B) Times when they had to be used (Apollo 11 stands out ;) )

Computers were very useful - and using ICs rather than discrete components had numerous advantages - but, despite flippant posts to the contrary, using ICs was not at all an absolute necessity for the Apollo program.

As to other side effects of not having ICs tech - you really are only notably talking about size. Ignoring remote processing (not sure one should), sure, general purpose desktops, laptops, tablets, wrist computers and the like are impractical. Not really seeing 'cloned brains' as a necessity, though - again, the tech presented in Classic Traveller LBB1-3 is basically non-IC. In fact, non-IC general purpose computers were commercially available right up to the 1970's (first commercial CPU was around '71, after all, IIRC). Of course, that is a setting decision given the fictional nature of interstellar starships.

P.S. - You might be interested in Konrad Zuse and his machines (re: Zuse KG - bought by Siemens by the end of the '60s) and early dedicated computers, like the U.S. WWII era Torpedo Data Computer.
 
A lot of interesting information here.

Re: TDC - don't forget its predecessor - the skimmers' Rangekeepers which were in use before the TDC.

Re: Mag core memory on Apollo - don't forget the computers on the spacecraft were designed several years prior to use, so that would c 1965. Semiconductor memory at that time was relatively bulky compared to the mature mag core memory. And mag core also has the advantage that mag core keeps its values during power loss and does not have to be reloaded.

Re: vacuum tubes - I can see that if semiconductors are not available, for whatever reason, research into micro-sizing vacuum tubes would have been conducted or more into analog methods.
 
This might be a bit of an aside, so I apologize. Yet, I feel I should ask even if it makes me sound like a total noob:

Why do you need a computer to land the moon mission (I'm not talking about the Apollo but a hypothetical moon mission)?

What prevents a human from doing it by eye and slide rule or whatever? I know that sounds ridiculous, but ... why not? The relative motion vectors of the moon and Earth are predictable for the point of view of plotting a course. Humans can land airplanes and do a lot of other time-sensitive precision work. Now someone is going to say it's "much more difficult to land an airplane than a moon lander" ... but how much more difficult once you've matched the major motion vectors relative to the lander and moon? Matching vectors is vastly quicker with a computer hooked up to instruments, but a human could do it as well. It'd take longer, and this hypothetical mission would need to take that into account.

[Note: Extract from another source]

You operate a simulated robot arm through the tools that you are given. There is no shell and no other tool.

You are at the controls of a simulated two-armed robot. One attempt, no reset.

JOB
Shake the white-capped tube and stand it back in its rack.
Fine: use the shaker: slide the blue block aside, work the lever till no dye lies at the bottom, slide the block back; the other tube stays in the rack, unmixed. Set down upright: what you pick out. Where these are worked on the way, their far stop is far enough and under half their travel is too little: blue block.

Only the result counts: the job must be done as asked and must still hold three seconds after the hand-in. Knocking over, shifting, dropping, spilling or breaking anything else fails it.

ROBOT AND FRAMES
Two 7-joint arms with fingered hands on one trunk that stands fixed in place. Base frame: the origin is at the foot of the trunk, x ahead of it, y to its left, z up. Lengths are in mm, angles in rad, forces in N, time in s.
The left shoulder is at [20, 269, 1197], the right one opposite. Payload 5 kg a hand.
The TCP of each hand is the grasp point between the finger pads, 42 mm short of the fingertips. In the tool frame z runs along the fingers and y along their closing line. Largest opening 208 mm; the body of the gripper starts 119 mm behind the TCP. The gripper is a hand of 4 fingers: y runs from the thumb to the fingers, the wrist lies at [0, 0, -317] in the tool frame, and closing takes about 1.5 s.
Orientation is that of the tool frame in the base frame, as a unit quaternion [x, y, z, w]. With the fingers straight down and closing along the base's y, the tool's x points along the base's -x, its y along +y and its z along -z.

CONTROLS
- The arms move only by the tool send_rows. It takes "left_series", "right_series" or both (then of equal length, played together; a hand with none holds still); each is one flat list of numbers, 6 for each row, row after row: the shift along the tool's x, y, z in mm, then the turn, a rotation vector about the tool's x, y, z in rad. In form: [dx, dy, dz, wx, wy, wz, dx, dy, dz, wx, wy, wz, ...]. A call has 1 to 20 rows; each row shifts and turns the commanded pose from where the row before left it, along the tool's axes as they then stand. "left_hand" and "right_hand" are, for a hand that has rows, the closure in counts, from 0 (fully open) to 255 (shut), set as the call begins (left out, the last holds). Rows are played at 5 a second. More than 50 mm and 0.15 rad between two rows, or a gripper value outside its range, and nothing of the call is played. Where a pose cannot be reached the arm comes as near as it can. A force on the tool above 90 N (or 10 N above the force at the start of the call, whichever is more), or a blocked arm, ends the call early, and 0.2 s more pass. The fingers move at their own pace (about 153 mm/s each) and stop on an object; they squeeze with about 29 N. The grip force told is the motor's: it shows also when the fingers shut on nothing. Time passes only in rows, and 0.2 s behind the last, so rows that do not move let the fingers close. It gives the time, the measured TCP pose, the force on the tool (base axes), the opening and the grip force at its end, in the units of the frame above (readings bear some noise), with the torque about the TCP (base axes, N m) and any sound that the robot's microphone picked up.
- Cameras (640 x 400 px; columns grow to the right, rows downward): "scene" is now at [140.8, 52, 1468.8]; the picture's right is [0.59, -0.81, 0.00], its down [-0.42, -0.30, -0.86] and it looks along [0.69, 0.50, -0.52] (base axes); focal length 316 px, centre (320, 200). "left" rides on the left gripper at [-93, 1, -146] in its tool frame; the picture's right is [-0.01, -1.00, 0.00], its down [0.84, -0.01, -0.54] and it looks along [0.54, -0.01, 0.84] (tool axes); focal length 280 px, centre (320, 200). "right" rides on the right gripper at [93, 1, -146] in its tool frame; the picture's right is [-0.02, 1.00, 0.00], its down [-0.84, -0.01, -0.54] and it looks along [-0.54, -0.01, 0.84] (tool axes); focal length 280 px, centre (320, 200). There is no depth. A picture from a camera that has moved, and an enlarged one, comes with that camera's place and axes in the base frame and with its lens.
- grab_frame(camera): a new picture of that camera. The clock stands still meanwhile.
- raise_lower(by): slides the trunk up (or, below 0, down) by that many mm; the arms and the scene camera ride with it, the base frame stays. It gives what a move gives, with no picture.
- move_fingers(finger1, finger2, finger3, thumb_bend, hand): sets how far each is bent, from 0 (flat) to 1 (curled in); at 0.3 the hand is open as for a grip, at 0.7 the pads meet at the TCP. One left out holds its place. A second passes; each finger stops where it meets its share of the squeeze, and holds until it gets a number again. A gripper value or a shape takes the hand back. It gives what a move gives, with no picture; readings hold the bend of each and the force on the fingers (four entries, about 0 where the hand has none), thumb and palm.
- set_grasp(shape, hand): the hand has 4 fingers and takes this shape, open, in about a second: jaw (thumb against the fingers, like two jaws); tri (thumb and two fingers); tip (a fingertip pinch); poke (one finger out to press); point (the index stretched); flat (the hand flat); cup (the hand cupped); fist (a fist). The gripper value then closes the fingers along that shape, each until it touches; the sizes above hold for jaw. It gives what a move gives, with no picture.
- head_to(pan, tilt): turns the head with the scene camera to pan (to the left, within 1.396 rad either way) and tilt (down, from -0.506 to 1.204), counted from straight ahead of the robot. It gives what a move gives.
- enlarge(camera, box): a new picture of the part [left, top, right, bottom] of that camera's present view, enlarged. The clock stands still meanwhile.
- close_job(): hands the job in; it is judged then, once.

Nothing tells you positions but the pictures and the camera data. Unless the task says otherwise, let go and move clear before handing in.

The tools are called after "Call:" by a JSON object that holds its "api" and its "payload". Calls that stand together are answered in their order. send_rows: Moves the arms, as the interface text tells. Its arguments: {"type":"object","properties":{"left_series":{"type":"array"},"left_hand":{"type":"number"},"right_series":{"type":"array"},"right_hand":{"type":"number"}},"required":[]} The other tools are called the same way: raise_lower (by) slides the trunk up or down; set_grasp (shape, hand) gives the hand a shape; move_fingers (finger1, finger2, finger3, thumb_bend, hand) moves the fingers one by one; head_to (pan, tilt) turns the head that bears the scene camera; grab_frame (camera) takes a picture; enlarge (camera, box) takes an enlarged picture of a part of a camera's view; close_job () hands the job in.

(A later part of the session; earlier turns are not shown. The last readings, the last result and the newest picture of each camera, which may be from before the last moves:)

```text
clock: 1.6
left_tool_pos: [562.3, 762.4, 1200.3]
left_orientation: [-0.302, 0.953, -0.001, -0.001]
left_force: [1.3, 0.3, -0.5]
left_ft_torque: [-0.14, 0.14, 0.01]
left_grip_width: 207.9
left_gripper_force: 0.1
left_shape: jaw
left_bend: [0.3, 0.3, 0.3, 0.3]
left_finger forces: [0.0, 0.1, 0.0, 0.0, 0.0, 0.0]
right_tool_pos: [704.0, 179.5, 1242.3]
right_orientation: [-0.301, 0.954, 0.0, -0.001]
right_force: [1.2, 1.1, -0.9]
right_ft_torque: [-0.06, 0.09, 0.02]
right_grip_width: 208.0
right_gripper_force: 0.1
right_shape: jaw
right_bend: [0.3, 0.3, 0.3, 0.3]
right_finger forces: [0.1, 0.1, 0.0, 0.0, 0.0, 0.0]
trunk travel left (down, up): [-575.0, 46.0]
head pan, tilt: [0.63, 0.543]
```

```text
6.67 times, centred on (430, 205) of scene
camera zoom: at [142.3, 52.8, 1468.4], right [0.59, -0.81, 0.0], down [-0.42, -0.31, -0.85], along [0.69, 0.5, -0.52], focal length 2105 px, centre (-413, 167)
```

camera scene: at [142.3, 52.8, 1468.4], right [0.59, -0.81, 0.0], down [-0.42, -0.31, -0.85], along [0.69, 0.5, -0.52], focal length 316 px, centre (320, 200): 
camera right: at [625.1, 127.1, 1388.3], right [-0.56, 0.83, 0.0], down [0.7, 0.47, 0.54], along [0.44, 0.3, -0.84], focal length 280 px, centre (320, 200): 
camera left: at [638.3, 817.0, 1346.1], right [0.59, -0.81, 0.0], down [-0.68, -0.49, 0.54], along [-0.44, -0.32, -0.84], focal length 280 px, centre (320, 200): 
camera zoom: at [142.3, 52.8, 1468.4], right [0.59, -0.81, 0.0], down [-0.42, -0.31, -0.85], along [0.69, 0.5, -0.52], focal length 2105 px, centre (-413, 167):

It seems to me that reason why they used computers is that they wanted precision because certain variables were very limited - essentially consumables such as fuel and crew supplies (such as food/water/oxygen). The biggest limit on these things was because they had to launch the mission from Earth directly in a single shot so it had to fit on a single rocket shot. So they needed maximum speed and precision to get the mission there and back again within the tolerances of their supplies (and I guess to get there "before the Soviets", who were definitely doing stuff, though the US didn't know exactly how much progress the Soviets had made, so they had to do it ASAP).

It seems to me (when I wrote my earlier post) if they were willing to go through the expense and time to set up an orbital space station as a jumping-off point, they could (over time) shuttle up enough fuel and consumables to send a much more robust mission to the moon, one that could be more imprecisely plotted using more primitive methods. It might take a week to approach the moon and put the lunar orbiter in a satisfactory orbit to deploy the lander, another week to reverse the process, leaving only a day or two wander around on the moon, but I think you could do it without ICs ... maybe even without computers as we know of them.

The national resources of the US might not have allowed it at the time, so it'd probably take years more to set up your moon trip, but if most other factors except computers were equal, I'd think it'd still be possible if they wanted to do it that much.